I’ve had a bone bruise for 10 months and I’m still not running. What does that mean? Well, that’s what we’re talking about today on the Doc On The Run Podcast.
Today’s episode actually comes from one of your comments on Doc On The Run YouTube channel and this comes from Colin, and he wrote in saying that he had a bone bruise and he made this comment on one of the videos on the Doc On The Run YouTube channel that was specifically “Bone bruise vs stress reaction in a runner”.
Since he’d been told that he had bone bruise, I guess this video appealed to him and after watching that, he commented and he said, “I’ve got a bone bruise, which he said was a grade 4 Chondromalacia behind the patella, which is of course the kneecap, I’ve had it for ten months, sudden onset. I’m fit, 45 years old and I cannot run since October of 2022. Any ideas to help me please?”
Well, yes, I always have ideas. But the first thing I’ll tell you is I don’t treat knees so I cannot give you medical advice on knees, but that doesn’t matter. I don’t get medical advice through YouTube comments anyway. But no matter what you’re running injury, there are some ideas I have that may help no matter what the situation is if you’re injured and you’re not getting back to running.

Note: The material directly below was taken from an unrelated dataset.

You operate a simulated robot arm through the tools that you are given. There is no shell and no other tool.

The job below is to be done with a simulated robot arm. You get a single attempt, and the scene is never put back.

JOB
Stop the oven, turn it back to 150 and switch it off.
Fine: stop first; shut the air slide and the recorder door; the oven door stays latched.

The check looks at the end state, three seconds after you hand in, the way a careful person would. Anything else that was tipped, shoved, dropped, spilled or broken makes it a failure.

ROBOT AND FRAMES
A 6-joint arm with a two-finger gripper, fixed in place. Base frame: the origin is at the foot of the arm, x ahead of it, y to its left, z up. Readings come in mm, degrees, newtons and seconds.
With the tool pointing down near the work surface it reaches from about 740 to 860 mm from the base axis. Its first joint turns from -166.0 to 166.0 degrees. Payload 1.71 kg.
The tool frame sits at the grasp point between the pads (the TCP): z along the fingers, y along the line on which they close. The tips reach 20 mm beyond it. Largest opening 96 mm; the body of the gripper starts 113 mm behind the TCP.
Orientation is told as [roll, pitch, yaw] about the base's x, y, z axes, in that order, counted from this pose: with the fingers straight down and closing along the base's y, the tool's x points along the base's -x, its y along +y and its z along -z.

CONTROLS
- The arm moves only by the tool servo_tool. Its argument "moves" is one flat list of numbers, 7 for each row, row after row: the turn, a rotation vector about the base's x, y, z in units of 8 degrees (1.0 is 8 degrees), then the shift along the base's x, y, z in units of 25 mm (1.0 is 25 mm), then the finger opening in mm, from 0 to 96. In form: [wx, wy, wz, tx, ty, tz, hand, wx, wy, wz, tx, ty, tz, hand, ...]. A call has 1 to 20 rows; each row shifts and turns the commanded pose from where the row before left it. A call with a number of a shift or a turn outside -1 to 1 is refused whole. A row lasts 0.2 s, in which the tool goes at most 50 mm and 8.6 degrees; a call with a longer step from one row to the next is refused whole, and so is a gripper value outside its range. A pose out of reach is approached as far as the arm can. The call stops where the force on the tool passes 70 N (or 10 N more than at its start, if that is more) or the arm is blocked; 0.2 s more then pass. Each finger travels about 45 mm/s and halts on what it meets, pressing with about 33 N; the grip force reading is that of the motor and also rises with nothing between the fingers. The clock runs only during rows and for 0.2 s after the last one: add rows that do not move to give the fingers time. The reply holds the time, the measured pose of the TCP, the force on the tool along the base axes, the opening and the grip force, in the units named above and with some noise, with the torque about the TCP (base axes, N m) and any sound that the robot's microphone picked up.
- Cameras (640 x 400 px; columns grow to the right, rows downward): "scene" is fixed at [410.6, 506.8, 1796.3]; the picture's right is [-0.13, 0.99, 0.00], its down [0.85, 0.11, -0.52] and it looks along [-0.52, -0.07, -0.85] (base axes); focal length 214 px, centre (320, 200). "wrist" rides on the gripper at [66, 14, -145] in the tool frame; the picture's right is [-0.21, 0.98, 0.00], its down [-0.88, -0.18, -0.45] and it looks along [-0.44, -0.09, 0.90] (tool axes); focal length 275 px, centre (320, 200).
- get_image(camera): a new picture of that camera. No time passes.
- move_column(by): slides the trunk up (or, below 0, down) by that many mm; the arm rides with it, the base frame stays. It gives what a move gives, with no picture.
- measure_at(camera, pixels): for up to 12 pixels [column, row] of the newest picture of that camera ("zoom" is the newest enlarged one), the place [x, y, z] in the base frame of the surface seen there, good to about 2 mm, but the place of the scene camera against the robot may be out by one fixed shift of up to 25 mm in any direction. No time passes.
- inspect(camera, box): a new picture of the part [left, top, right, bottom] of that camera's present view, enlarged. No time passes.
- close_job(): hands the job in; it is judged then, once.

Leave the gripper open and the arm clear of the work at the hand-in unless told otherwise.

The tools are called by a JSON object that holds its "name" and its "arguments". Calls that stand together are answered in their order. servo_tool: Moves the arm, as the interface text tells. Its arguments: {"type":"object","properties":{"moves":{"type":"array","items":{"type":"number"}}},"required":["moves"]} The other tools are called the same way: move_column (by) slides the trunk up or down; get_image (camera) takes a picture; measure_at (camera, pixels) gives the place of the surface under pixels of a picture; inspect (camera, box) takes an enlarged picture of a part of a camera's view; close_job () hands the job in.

In his case, it’s been 10 months since his diagnosis, and he’s still not running. So, what advice would I have? Well, even if this was something that I do treat like a metatarsal stress fracture or a plantar plate injury, or peroneal tendinitis or something like that, what I would say is you really need to do four things specifically right away.
Number one, first and foremost, you need to write down your running goals in clear detail and making the pain go away behind a kneecap is not a goal. That’s an objective. What a goal is like “I want to run the St. George marathon in under four hours” or “I want to run the Houston Marathon in three and a half hours”. You need to have a goal that’s running oriented and not pain or injury oriented. That’s number one.
Number two, what I would do is I would say, “You need to figure out what you can do today, not tomorrow, not after the injury heals but what you can do today to start rebuilding running fitness” and no matter where you are in your phase in your running injury recovery, you can always start regaining and rebuilding some of that running fitness today. And so that’s number two, is figure out how to start doing that immediately.
Number three, I would get a second opinion to confirm the diagnosis. No matter what the injury if you had an injured for ten months and you’re not better, there’s two possibilities. Possibility number one, you’re doing all the wrong stuff. You’re just not following directions. I assume that Colin was following directions and yet he’s frustrated because he’s not getting better after he’s been doing the right things for 10 months. But if you’re doing the right things for the wrong condition, then that means that you got the wrong diagnosis, which is the second reason you should get a second opinion.
You need to figure out, are you really doing what you’re supposed to do? Or are you doing stuff that should help but you are treating the wrong condition. Getting a second opinion is the third thing that I would recommend here for Colin and that can really help you sort out what you can start doing differently so you can start improving differently.
The last thing is that when you go get that second opinion, hopefully you can find somebody that works directly with runners who knows a lot about running. But no matter what, even if you just pick somebody in your neighborhood or who’s on your insurance plan, you need to focus your second opinion doctor’s visit on your running goals and not the injury. So, you don’t want to go in and say “I have knee pain. I’ve had it for ten months I want it to go away”, that’s going to be the focus of the doctor and telling you to do nothing might be their first step.
Instead, you go in and say, “I’m signed up for the Houston Marathon in February, and I want to be ready to run that. I got this little problem with my knee. I need to get that problem out of the way so that I can go run the Houston Marathon.” That’s the way to actually redirect your physician when you walk in, so they really do focus on “Okay, this guy’s fixated on the race, I have to get him through the race. Let’s talk about how to do that.” That is really the four steps that I would recommend for anybody that has an injury that has not been getting better.